じんわりと伝わる非凡なる物語、ぜひ一読を( ;∀;)

僕はこの物語を読んだ時、その表現力の素晴らしさに、鮮やかに心を奪われました。

例えば山田洋二監督の映画作品をご存知の方には伝わりやすいかと思いますが、どこにでもいる「市井の人々」を魅力的に描く事が如何に難しいか、僕の中では一つのテーマとして存在している重要事項であります。

この物語は特別な能力や、破天荒なキャラクターが登場するわけではありません。普通にどこにでもいる「市井の人々」が、「少し特別なねこ」と関わる物語です。

その「市井な人々」である普通の登場人物達を、如何に魅力的に見せるのか。ここにおいて、作者様の誠実で深みのある筆力が惜しげもなく発揮され、読む者は思わず魅了されてしまうと思います。

物語において人間をしっかり書くと言う事は、常日頃より本の世界以外での実体験を多く積んでいなければ書けないと思います。

ましてや「市井の人々」を魅力的に表現すると言う事は、文学では取り上げられない「取るに足らない悩み」を持つ人々に対し、如何に深い愛情をもって、慈しみ優しく接するという姿勢を多く積み重ねていなければ、絶対に表現出来ない世界なのであります。

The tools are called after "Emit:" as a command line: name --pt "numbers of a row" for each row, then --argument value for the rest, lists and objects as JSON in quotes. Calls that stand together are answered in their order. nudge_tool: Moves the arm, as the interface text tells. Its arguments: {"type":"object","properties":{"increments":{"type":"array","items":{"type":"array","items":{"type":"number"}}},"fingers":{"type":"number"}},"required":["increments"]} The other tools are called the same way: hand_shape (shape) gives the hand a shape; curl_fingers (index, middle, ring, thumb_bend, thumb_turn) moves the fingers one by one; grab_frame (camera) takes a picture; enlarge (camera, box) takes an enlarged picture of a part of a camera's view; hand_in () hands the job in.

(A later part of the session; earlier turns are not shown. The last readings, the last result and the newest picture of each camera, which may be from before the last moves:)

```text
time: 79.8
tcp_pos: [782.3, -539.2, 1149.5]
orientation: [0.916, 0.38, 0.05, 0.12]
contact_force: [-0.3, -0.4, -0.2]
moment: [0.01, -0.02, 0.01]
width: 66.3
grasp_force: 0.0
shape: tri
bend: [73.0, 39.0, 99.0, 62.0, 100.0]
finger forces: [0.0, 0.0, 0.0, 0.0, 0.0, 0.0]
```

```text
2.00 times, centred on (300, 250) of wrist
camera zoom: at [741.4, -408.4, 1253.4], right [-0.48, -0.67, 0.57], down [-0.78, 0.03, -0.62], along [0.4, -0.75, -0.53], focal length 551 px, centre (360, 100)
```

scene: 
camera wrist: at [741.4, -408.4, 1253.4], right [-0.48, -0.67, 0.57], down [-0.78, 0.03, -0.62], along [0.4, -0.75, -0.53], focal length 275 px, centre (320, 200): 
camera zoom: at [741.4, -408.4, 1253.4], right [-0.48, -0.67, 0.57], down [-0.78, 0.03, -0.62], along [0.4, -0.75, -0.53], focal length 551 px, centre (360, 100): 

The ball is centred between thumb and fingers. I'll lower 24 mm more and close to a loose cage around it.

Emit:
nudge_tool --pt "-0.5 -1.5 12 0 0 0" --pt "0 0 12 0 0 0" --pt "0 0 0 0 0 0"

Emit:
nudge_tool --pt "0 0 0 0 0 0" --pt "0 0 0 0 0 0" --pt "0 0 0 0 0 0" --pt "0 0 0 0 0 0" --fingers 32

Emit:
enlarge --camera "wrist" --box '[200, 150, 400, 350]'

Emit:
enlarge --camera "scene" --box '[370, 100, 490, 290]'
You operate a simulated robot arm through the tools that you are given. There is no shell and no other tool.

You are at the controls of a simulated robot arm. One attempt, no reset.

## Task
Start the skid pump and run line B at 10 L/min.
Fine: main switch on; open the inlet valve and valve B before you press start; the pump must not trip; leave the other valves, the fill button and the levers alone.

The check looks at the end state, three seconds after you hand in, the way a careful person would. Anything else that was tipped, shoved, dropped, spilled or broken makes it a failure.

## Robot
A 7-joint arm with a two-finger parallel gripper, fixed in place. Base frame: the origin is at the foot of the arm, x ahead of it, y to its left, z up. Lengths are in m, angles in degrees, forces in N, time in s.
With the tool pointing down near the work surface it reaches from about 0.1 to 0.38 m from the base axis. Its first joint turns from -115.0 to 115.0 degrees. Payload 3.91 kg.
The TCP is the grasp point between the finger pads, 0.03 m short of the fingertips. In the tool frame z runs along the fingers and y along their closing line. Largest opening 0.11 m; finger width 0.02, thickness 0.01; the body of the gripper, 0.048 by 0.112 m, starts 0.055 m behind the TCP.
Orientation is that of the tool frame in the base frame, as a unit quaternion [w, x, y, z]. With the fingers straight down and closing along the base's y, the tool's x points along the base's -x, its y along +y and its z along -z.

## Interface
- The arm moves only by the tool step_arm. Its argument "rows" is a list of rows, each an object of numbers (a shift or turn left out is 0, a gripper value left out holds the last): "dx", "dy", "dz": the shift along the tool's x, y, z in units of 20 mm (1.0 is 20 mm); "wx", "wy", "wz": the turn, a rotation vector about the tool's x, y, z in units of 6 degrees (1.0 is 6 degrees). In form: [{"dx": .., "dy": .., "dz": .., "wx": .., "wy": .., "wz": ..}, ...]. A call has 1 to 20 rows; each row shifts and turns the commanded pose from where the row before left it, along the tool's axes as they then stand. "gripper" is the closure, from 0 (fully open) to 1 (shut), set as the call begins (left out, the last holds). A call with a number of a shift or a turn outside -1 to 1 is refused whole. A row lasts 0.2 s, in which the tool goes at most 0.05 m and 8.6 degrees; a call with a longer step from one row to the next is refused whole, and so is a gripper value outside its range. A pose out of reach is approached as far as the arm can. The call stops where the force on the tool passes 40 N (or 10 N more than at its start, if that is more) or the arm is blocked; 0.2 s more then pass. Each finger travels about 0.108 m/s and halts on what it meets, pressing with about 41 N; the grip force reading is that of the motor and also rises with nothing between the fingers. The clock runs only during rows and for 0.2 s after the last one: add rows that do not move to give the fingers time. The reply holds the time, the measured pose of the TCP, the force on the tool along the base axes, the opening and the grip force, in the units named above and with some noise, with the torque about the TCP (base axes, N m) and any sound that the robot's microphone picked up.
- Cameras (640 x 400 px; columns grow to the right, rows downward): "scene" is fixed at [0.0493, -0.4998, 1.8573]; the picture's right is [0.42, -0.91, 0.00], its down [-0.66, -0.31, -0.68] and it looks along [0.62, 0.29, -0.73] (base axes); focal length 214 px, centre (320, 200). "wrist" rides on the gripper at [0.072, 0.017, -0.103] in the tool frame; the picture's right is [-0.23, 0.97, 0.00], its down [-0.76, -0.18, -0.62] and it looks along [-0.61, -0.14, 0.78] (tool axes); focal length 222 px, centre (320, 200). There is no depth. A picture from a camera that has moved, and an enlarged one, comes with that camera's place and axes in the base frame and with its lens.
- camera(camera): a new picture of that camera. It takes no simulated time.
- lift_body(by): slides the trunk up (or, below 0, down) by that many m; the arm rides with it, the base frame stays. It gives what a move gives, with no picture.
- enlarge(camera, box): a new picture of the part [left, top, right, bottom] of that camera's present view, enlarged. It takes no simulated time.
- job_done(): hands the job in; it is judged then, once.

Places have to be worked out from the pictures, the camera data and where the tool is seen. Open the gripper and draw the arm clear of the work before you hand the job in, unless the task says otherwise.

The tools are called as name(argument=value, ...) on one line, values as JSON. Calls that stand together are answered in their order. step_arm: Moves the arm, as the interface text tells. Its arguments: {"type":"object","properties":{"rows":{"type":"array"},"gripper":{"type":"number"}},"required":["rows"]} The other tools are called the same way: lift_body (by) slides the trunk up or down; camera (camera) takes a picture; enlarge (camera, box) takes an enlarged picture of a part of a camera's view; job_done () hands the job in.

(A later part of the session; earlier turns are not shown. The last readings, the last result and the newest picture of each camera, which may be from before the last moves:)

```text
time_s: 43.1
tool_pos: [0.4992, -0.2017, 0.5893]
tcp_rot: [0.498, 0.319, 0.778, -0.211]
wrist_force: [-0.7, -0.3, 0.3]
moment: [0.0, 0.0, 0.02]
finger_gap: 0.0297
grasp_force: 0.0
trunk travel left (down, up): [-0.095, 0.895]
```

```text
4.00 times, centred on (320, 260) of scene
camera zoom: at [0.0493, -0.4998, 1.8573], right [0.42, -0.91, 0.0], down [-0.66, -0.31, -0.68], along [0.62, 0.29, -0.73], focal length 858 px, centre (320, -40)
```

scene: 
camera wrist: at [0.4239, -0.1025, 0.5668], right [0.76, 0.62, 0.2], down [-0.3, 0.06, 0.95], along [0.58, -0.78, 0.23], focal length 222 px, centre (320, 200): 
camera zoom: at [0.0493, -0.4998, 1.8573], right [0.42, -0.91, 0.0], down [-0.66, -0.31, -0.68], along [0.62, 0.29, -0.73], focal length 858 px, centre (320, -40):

こちらの作者様は恐らくそういう方であり、この物語はその優しさが溢れんばかりにその表現に深みを与えております。

それは驚く程自然に、そして驚く程鮮やかに。

だからこそ僕はこの「優しい物語の世界」に、あっという間に引き込まれてしまったのです。

お勧めさせて下さい。

物語に魅了されるとは、こういう物語を指して言うべきではないのかと強く思います。

どうか皆様、宜しくお願い致します。